El país estuvo pendiente durante este año de la coyuntura política nacional a partir de las elecciones generales y sus resultados. En la primera mitad del 2021, fueron las campañas presidenciales y congresales las que captaron la atención de la ciudadanía, mientras que, a partir de julio, la accidentada y controversial gestión del presidente Pedro Castillo viene acaparando con justicia los titulares. Si bien el Congreso ha tenido su cuota de irresponsabilidades y deslices, la lamentable regularidad de los destapes en el Ejecutivo ha sido inédita: este Diario contó nada menos que 87 escándalos en apenas cinco meses.
Esta trayectoria ininterrumpida ha logrado opacar otro asunto que reviste una importancia similar y que debería cobrar mayor notoriedad durante el 2022. Entre el 2019 y octubre del 2021, 18 gobernadores regionales han sido investigados, detenidos o sentenciados por delitos como colusión, peculado, cohecho, falsedad ideológica y genérica, homicidio culposo, entre otros. El caso de Elmer Cáceres Llica, gobernador de Arequipa detenido a fines de octubre, ha sido el más notorio de los últimos meses, pero es un punto más en una estructura sistemática y predecible de corrupción endémica. Además, El Comercio identificó que al menos 52 funcionarios de ocho gobiernos regionales son investigados por direccionamiento de compras, contrataciones irregulares, tráfico de influencias, malversación de fondos, enriquecimiento ilícito, organización criminal y violación de medidas sanitarias durante la pandemia.
Es hora de hablar fuerte y claro al respecto. La regionalización ha fracasado. El proceso político que empezó durante el gobierno de Alejandro Toledo nació con la esperanza de acercar el Estado al ciudadano, fortalecer el contrato social y mejorar los servicios públicos. Dos décadas después, este esfuerzo no ha dado los frutos esperados y ha descentralizado la corrupción y la ineficiencia. Ni siquiera sus más entusiastas adherentes pueden dejar de reconocer que la descentralización tiene problemas muy serios para ser ignorados y merece una revisión exhaustiva.
Sin embargo, en vez de ir corrigiendo los errores y limitaciones que saltaban a la vista, el juego político los agravó. La prohibición de reelegir gobernadores y alcaldes que puedan estar haciendo una buena labor quitó la posibilidad de premiar a los buenos cuadros y fomentar una carrera política desde las bases distritales y provinciales. Al mismo tiempo, las transferencias de recursos a aquellas zonas con canon y regalías sin exigir un correlato en cierre de brechas agravaron las desigualdades, dilapidaron recursos y permitieron que los cargos de elección popular se transformasen en botines para pillos comunes y grupos criminales organizados.

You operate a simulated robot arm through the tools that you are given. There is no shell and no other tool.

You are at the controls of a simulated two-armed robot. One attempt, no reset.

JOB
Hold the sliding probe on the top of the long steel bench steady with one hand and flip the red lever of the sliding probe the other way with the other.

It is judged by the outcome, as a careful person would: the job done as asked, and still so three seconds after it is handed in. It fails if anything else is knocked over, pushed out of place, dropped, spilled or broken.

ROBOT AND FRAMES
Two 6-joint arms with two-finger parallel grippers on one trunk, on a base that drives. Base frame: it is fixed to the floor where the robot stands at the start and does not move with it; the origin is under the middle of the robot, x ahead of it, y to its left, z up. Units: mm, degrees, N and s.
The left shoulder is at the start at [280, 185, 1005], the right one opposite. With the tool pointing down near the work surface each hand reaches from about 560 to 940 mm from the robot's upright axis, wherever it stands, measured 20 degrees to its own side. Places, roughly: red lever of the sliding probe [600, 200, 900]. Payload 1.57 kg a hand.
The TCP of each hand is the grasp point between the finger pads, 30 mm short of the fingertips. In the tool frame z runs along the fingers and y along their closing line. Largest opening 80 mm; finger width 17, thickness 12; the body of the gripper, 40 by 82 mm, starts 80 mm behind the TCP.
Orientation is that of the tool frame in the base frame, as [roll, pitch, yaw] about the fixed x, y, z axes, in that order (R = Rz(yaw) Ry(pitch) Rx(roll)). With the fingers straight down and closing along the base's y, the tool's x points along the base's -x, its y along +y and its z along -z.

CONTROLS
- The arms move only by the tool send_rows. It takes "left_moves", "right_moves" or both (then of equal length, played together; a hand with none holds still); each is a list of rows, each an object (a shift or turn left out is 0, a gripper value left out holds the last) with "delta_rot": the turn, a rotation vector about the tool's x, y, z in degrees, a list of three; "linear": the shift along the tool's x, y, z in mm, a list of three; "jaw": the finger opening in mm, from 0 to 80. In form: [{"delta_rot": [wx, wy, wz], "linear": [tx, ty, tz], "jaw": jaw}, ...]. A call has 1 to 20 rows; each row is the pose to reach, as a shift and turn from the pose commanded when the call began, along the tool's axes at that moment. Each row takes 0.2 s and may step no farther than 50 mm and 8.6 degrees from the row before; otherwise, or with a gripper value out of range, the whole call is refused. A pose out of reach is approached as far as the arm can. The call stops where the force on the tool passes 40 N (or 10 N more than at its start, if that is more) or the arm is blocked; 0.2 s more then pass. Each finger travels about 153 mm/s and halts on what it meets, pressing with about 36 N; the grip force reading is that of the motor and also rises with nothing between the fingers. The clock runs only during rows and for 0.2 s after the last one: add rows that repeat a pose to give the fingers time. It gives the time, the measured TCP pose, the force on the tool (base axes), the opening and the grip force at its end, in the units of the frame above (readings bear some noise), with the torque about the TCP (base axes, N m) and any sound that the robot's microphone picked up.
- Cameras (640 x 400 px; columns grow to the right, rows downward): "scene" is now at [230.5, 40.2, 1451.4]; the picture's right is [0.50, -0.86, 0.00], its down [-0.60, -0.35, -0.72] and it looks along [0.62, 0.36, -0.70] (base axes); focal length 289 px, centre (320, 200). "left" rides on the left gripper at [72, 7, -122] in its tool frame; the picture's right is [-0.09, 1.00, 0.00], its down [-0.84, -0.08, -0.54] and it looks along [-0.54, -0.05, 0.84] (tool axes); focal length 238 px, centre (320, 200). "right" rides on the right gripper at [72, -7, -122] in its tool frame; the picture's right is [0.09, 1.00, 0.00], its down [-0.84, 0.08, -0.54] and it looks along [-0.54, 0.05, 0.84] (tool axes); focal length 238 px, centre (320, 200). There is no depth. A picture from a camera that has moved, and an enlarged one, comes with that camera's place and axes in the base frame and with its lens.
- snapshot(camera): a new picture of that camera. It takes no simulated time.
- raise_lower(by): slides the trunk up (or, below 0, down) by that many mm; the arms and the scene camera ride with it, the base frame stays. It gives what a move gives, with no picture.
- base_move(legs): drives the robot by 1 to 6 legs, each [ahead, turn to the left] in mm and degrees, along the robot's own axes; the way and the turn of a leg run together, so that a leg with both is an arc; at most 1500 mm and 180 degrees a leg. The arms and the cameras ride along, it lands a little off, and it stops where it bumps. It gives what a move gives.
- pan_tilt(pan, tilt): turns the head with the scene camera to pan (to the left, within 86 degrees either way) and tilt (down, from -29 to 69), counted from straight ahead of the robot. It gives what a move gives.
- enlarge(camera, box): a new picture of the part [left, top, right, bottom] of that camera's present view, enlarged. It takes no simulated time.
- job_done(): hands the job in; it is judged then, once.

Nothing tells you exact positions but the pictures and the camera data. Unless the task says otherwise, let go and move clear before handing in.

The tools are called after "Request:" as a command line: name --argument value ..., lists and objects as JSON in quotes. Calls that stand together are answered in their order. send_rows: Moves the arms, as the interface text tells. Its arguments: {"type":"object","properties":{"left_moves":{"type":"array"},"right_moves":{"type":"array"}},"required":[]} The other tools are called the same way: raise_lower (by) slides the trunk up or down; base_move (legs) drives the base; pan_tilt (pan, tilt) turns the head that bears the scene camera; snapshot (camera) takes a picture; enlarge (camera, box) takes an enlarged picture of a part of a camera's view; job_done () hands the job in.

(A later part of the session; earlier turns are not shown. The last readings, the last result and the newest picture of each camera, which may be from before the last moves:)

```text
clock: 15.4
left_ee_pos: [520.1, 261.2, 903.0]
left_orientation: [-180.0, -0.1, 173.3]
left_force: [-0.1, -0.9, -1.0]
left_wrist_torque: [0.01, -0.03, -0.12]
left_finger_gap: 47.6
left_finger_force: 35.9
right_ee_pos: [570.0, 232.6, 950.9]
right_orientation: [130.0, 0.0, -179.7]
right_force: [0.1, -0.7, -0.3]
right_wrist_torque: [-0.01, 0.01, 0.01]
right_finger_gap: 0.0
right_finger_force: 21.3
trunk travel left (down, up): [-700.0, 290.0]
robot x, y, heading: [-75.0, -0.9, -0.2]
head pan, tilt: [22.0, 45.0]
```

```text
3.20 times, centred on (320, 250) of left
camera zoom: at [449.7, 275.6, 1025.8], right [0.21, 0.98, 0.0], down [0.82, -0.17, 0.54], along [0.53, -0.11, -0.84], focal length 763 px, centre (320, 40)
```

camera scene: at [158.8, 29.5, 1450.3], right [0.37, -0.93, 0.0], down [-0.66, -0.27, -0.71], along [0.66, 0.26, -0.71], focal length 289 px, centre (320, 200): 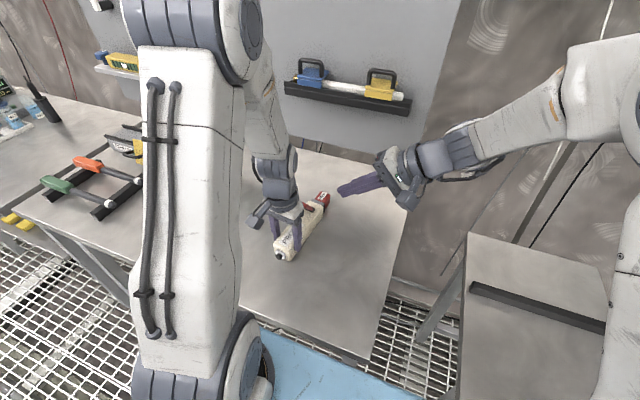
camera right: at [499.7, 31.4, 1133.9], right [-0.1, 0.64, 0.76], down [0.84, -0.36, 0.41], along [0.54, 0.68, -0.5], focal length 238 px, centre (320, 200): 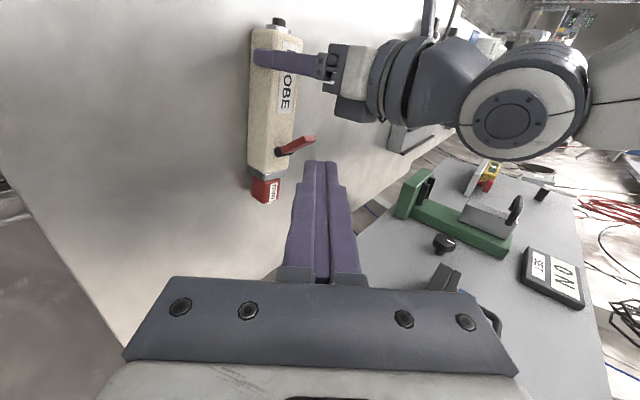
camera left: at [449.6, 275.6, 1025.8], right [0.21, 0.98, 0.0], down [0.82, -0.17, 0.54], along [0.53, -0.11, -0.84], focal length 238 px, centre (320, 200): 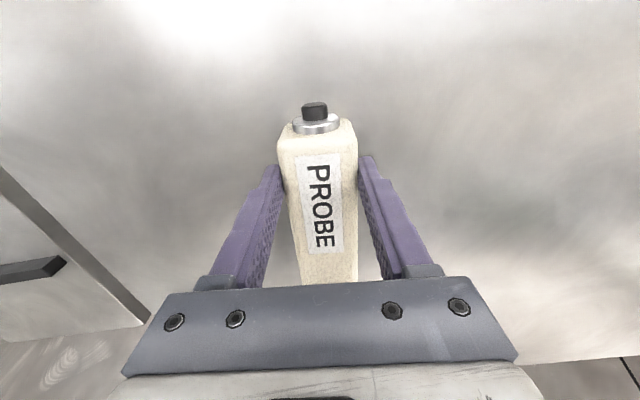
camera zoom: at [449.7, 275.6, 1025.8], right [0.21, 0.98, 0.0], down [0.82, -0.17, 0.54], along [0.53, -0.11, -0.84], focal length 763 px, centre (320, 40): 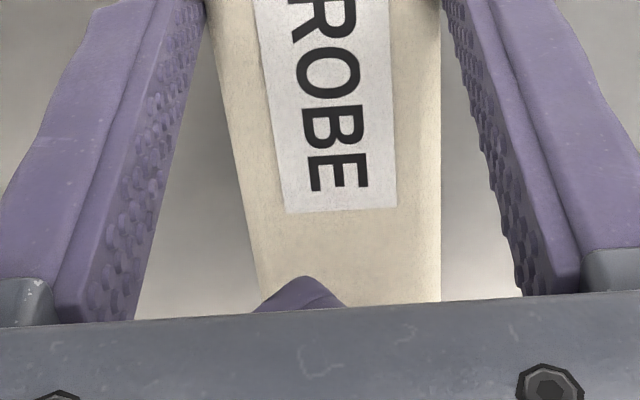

Los principales responsables del desorden y la disfuncionalidad que han plagado la política subnacional son los partidos políticos. En primer lugar, debido a que son estas organizaciones las que hacen y deshacen en el Congreso las reglas del juego político. Y, en segundo lugar, porque depende de los partidos la oferta de candidatos que participan en los comicios cada cuatro años.
Las elecciones subnacionales de octubre próximo definirán a los responsables de ejecutar seis de cada diez soles destinados a inversión pública en todo el territorio nacional. Los partidos políticos no pueden seguir rehuyendo a la responsabilidad de presentar a candidatos adecuados a la contienda, ni a hacerse responsables cuando estos son acusados de faltas graves. Quizá más relevante aun: a pesar de las presiones políticas, los partidos deben reconocer de una vez por todas que el modelo de descentralización no funciona, y empujar una manera más efectiva de acercar el Estado y sus servicios a los ciudadanos, esta vez sin criminales de por medio.